そんな彼が退職する日に少し話した。次の仕事は決まってるの?と尋ねると、奥さんが自営(独立)だから、その手伝いをすると言う。まぁ主夫です。と。これまたやられた感が。

 先日たまたま、高収入な女性がどうして高収入な男性を結婚相手として求めるのか?という記事を読んだ。

papuriko.hatenablog.com

奥さんの収入に乗っかる訳だから、正に彼がそうだろう。でも、彼には何の気負いも負い目も感じられなかった。とても自然で、「後になって会社を辞めた事を後悔する様な事にはしたくない」と言う。それは、多分彼と奥さんがお互いにお互いを一人の個人として認めているからじゃないかと思う。

 僕が「次の仕事」を尋ねた時に、彼は「他の人にも何度も聞かれたんだすけどね」と言っていた。都市部の高収入な人達の間でもそうなんだから、片田舎の保守的な考え方が定着しているこの場所で「主夫になります」って言っても誰も納得しないだろう。「良いなぁ家でのんびりできて」とか言われるのがオチかもしれない。でも、そういう事じゃない。彼は奥さんのやりがいの有る仕事をフォローし、奥さんが思い切り働ける環境を作ろうとしている。彼もまた自分の出来る事を自分なりに考えていくんだろう。どれはどちらが偉いとかそういう事じゃなく、お互いに自分の得意とする所を伸ばしていこうという相乗効果、それは一般的な夫婦とは逆転しているかもしれないけど、理想的な夫婦像なんじゃないかと思った。

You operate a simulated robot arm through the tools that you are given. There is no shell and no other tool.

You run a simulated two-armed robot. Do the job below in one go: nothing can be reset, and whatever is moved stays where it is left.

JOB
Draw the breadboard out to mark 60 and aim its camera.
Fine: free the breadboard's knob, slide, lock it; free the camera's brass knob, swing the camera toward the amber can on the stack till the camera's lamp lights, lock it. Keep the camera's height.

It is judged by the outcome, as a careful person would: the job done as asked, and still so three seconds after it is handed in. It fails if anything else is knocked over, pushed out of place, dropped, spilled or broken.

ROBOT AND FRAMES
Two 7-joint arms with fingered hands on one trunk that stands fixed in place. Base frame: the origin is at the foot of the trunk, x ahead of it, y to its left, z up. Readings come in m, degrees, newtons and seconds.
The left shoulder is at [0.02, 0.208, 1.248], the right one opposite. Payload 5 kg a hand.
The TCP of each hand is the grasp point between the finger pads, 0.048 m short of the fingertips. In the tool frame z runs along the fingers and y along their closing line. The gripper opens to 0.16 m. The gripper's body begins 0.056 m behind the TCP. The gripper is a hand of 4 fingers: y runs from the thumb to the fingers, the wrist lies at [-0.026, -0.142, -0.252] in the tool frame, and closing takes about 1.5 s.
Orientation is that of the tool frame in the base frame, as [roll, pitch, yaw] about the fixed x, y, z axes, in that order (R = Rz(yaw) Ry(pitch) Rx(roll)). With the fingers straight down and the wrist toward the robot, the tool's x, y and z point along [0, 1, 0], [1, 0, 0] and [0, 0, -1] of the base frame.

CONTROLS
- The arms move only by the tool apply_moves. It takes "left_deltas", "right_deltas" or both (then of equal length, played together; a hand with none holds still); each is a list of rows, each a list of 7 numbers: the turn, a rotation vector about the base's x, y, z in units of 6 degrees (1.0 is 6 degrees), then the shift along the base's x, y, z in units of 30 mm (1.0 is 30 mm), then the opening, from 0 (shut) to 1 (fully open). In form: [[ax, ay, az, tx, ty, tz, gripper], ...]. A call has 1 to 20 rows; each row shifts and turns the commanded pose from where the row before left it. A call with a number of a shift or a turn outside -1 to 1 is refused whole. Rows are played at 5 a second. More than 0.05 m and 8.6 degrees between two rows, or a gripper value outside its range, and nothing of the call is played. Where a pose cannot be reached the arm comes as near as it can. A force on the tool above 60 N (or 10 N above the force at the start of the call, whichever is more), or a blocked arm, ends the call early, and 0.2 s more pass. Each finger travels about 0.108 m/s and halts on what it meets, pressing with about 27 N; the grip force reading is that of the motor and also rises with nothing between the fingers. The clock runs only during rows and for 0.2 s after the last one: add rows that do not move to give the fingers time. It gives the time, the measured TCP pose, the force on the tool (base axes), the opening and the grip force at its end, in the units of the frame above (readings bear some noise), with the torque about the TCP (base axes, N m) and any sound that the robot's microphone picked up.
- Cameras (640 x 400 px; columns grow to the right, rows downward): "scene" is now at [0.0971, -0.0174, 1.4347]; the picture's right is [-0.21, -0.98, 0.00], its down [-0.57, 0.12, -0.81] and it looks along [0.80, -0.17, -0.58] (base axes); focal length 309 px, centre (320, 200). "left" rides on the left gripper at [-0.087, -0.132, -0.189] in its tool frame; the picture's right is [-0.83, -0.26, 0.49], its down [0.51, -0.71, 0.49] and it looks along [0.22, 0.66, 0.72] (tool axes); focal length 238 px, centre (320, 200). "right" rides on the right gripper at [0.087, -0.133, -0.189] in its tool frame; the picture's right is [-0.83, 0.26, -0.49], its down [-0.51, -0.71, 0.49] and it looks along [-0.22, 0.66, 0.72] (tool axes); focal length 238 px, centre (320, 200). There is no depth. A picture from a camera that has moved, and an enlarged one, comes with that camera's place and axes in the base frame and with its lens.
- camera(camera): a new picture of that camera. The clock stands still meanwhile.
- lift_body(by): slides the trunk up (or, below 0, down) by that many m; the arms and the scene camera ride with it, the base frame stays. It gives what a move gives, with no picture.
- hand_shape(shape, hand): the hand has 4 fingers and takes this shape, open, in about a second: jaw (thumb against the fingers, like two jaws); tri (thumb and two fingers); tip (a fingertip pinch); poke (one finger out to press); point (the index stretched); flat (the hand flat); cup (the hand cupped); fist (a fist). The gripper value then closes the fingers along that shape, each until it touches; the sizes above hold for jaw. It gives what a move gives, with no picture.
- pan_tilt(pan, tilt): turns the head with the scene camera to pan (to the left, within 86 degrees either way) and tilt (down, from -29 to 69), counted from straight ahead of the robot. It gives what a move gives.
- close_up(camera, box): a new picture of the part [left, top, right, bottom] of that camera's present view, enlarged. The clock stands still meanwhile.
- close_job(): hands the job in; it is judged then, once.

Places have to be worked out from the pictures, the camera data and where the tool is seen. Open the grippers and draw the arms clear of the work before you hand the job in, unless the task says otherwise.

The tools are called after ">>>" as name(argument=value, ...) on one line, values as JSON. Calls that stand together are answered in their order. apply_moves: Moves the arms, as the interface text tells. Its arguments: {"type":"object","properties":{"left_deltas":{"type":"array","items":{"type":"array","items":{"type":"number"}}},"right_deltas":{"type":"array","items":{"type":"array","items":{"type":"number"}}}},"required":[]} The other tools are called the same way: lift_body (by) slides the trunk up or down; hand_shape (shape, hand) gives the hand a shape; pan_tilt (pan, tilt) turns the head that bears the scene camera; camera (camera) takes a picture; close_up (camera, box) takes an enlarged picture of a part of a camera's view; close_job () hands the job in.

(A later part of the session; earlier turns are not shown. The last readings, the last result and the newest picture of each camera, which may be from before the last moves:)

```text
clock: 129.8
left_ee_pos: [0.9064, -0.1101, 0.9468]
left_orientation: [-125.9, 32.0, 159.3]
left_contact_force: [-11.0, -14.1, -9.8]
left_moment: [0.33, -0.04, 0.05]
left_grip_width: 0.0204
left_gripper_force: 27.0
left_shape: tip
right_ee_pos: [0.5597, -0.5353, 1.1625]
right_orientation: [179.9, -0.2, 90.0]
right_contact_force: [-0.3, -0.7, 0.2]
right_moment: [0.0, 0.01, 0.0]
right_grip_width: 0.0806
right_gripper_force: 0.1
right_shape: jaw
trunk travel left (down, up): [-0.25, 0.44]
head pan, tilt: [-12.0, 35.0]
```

多分、今の僕なら躊躇いもなく主夫になれると思う。それは楽がしたいからとかそういう理由ではなく。でも、20代でその考え方が出来たか?と言われれば大した価値も無いプライドが邪魔をして出来なかったかもしれない。そう思えるのは今だからなのかもしれないし、そう思えば今までの経験や選択もあながち間違ってはいなかった様な気もする。

彼が元気に主夫として活躍する事を願っています。